Exercise aim:
Please continue the document extract.

Document extract:

Precision Castparts - Underlying Growth Prospects Go Overlooked
Posted on: August 7, 2008 - Email Article - Printable Version
Chances are, when you think of Precision Castparts, you are reminded of the recent 8-month slide brought about by the fear of Boeing’s “Dreamliner” 787 delays, a gut-wrenching crude oil pricing environment and a supposed slow down in the aerospace cycle. Investors have been quick to lump Precision Castparts in with the fall and subsequent consolidation found across all major airlines, as well as problems among Industrials companies in handling higher oil costs. In reality, PCP [PCP: 52.00, 0.00 (0.00%)] cannot produce their product fast enough to meet order demand and are seeking furthered expansion.
Before I launch into an investment rationale for Precision Castparts, I want to discuss briefly what they actually do. Precision Castparts is best known for manufacturing metal components for large finished products like jet engines, industrial gas turbines, pumps, compressors and even artificial hips. Their revenues come primarily (50-55%) from the aerospace market with the sale of their forged products for plane engine components. A quarter of their revenue is from the power generation markets with the production of industrial gas turbines (think jet engines used to power things). And their general industrial branch, making things for chemical, pollution control and medical business, represents the remainder (with a small 5% still devoted to automotive). In a nutshell, they provide OEM and aftermarket metal castings for many companies.
Precision Castparts - First Quarter 2009 Earnings Results
Precision Castparts announced earnings on July 22nd, 2008. I thoroughly enjoyed their results, but the shares still took a hit because of mixed results from Forged Products and some planned second quarter maintenance. After holding a net debt of $143 million on March 31st, they moved into a net cash position of $89 million on their balance sheets. The margin shortfall in Forged shouldn’t disturb very strong growth
shown in PCP’s core growth story. They managed to beat earnings estimates despite the small margin contraction in the Forged unit, posting an EPS of $1.95 (22%+ YoY) to beat quarterly estimates by 2 cents.
With solid earnings booked, and organic sales growth of 11.2% YoY, PCP reported great earnings and a stellar outlook. Everything looks sustainable with a below-average oil risk, something investors haven’t picked up on. Precision Castpart’s IGT business is soaring, with demand spiking to levels where they are seriously considering extending their operations to enhance their ability to provide turbines. Aerospace demand has held firm, and they are anticipating a large portion of their business to develop from Boeing’s [BA: 42.52, 0.00 (0.00%)] new 787 plane, which hasn’t yet begun development. Their backlog of $900 million continues to expand, and margins are predicted to expand further despite an already impressive increase from 21.3% to 23.1% this year.
“The price demand we see right now remains strong and the backlog really supports two years of production. And on the non-aerospace alloy side we still see market share opportunities in our key areas. So, I think that overall Q1 was a good start. We have a lot to do. We have a lot of opportunities in all fronts in terms of growth, performance and margins. And certainly our goal is to stay focused, stick to the basics and drive through the results we have to drive through.”

Supplied material:

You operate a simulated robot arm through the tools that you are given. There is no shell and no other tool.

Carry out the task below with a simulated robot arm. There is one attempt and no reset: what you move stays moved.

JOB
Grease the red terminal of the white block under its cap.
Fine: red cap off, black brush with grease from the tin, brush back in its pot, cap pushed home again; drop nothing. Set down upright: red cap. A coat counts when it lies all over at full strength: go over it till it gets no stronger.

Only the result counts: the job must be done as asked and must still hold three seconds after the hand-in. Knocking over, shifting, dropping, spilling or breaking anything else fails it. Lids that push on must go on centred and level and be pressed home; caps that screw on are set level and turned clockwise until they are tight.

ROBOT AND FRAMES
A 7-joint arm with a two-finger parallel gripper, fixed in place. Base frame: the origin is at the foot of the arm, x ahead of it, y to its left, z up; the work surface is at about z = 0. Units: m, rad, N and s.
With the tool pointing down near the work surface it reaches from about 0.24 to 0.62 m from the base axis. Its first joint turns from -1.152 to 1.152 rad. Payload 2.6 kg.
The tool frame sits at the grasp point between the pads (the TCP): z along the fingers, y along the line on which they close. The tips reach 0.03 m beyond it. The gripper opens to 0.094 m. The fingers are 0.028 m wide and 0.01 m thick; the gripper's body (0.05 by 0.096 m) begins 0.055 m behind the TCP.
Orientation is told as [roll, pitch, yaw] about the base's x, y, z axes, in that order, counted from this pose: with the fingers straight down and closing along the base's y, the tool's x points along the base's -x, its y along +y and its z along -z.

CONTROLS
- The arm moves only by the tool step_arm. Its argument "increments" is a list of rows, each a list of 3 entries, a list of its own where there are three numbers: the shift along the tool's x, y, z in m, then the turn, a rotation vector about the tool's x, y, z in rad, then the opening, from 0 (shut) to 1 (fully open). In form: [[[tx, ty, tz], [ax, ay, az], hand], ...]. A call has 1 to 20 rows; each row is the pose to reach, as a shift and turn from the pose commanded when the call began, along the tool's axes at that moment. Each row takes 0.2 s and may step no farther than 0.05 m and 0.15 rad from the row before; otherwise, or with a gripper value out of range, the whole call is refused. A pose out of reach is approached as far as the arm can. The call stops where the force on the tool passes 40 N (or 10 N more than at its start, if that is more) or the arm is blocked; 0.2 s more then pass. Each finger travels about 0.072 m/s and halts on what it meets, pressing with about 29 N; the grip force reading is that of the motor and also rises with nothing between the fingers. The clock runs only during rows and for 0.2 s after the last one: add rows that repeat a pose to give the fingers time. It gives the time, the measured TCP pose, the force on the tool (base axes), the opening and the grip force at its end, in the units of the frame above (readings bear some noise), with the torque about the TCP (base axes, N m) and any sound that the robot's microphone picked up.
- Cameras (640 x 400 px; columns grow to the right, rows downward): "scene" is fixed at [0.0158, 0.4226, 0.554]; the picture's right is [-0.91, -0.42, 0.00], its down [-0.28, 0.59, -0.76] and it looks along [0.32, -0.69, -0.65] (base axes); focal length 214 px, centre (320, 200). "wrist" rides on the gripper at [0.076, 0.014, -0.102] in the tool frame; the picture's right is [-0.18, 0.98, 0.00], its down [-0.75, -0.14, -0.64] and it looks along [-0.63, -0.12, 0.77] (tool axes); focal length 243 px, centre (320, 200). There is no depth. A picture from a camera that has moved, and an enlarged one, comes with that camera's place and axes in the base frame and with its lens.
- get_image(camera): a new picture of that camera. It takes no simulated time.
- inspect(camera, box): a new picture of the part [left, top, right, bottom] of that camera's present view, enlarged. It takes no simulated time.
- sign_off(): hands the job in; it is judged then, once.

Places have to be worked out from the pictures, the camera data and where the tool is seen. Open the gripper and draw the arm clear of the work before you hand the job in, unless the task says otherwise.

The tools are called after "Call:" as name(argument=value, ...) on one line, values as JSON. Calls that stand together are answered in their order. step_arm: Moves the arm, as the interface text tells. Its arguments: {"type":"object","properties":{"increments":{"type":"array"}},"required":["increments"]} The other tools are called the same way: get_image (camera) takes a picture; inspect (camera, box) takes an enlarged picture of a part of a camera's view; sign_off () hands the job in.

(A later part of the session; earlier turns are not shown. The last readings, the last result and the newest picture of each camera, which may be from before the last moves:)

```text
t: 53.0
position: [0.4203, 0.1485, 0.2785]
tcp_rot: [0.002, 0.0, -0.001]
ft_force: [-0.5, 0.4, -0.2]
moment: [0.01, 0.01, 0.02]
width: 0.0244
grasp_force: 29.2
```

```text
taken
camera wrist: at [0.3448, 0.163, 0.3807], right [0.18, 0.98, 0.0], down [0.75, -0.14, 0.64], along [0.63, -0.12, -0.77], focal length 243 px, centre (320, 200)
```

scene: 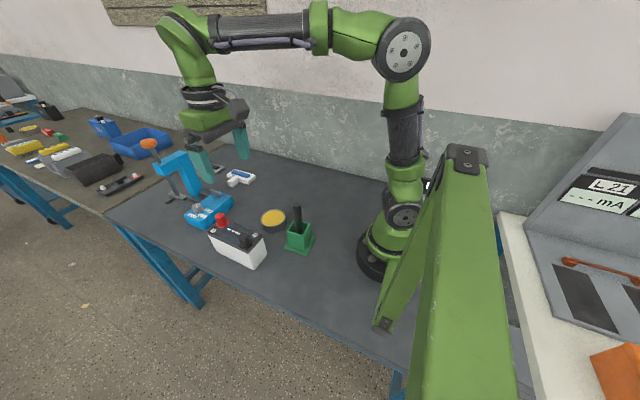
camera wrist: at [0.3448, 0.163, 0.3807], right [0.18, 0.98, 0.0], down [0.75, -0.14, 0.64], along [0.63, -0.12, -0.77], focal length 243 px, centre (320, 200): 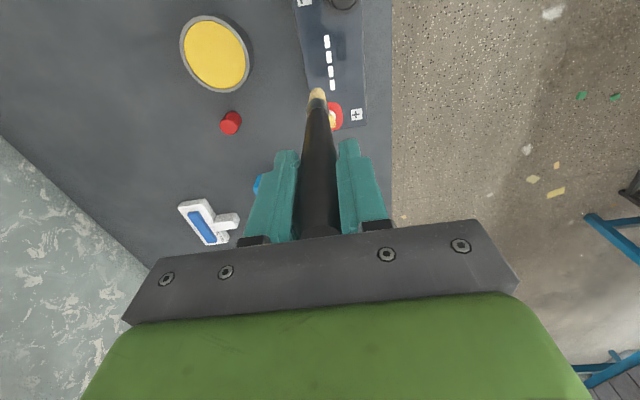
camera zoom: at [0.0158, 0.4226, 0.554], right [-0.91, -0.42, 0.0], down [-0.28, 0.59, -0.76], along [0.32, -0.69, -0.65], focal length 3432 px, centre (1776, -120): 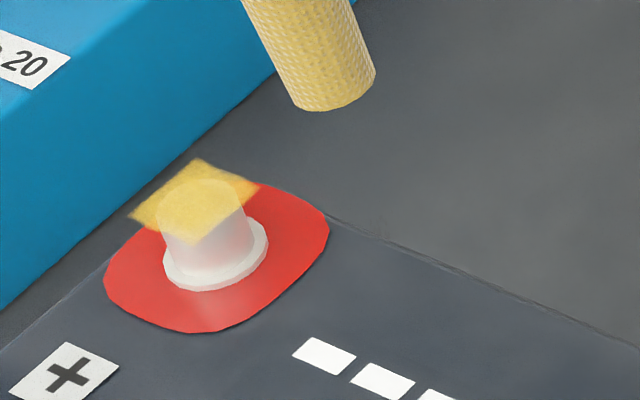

Output below:
- PCP Chairman & CEO Mark Donegan
The Three Fears That Don’t Add Up
Because Precision Castparts is an industrial company that has ties to the aerospace cycle, investors have used rationale to dock a company that deserves to trade higher. Below are the three major false impressions that PCP has been falsely accused of:
- Concerns in major carriers and the aerospace cycle
- Problems in the Pipeline for Boeing
- Rising Gasoline Costs
Concerns of a slowed aerospace cycle: There are essentially two sides of the equation here. The first, is that airlines cannot cope with unpredictable gas prices, so they need to cut the size of their fleets and cancel orders. But the other side of the coin is that since gas has become so expensive, major airlines will need to upgrade their fleets to more energy-efficient models. Here is where PCP comes into play offering the best parts in the business to optimize energy usage. Not only do we have an American aircraft market flooded with models literally rushing away compared with the much newer European planes, but we see the need for energy-efficient parts… cheap forgings just aren’t flying anymore.
Problems in the Pipeline for Boeing: It would seem that every time Boeing’s stock took a dip on news of delays to the 787 Dreamliner, Precision Castparts was hurt in the same fashion. It’s amazing how quick people are to forget that PCP supplies parts to a huge array of company’s including General Electric Aerospace [GE: 16.29, 0.00 (0.00%)], United Technologies’ Pratt & Whitney [UTX: 49.01, 0.00 (0.00%)] and Rolls-Royce. None of these end markets represent more than 10% of PCP’s business, and they haven’t realized any gains from the 787 thus far. But don’t be totally thrown by this statistic; fuel-efficient models by Airbus and Boeing are going to be in excess demand by airlines like British Airways… which should give Precision a nice boost to aerospace sales.
Rising Gasoline Prices: We are currently seeing the major airlines swing violently on a daily basis as the price of crude oil trades up and down. Many investors like to include Precision Castparts as if it were an airline of sorts, feeling that there will be less demand with higher oil. However, the backlog is in fact so strong at this point in time that order cancellations would be a non-factor for the company. And order’s canceled will be met wholeheartedly by the line around the corner to receive parts from PCP. This demand shouldn’t be slowing anytime soon. Though fuel costs will be an eventual problem if things persist, Precision Castparts has a golden future, and should be able to capitalize with a shift away from gas-guzzlers such as the Boeing 747.
An Acquisition-Ridden Future?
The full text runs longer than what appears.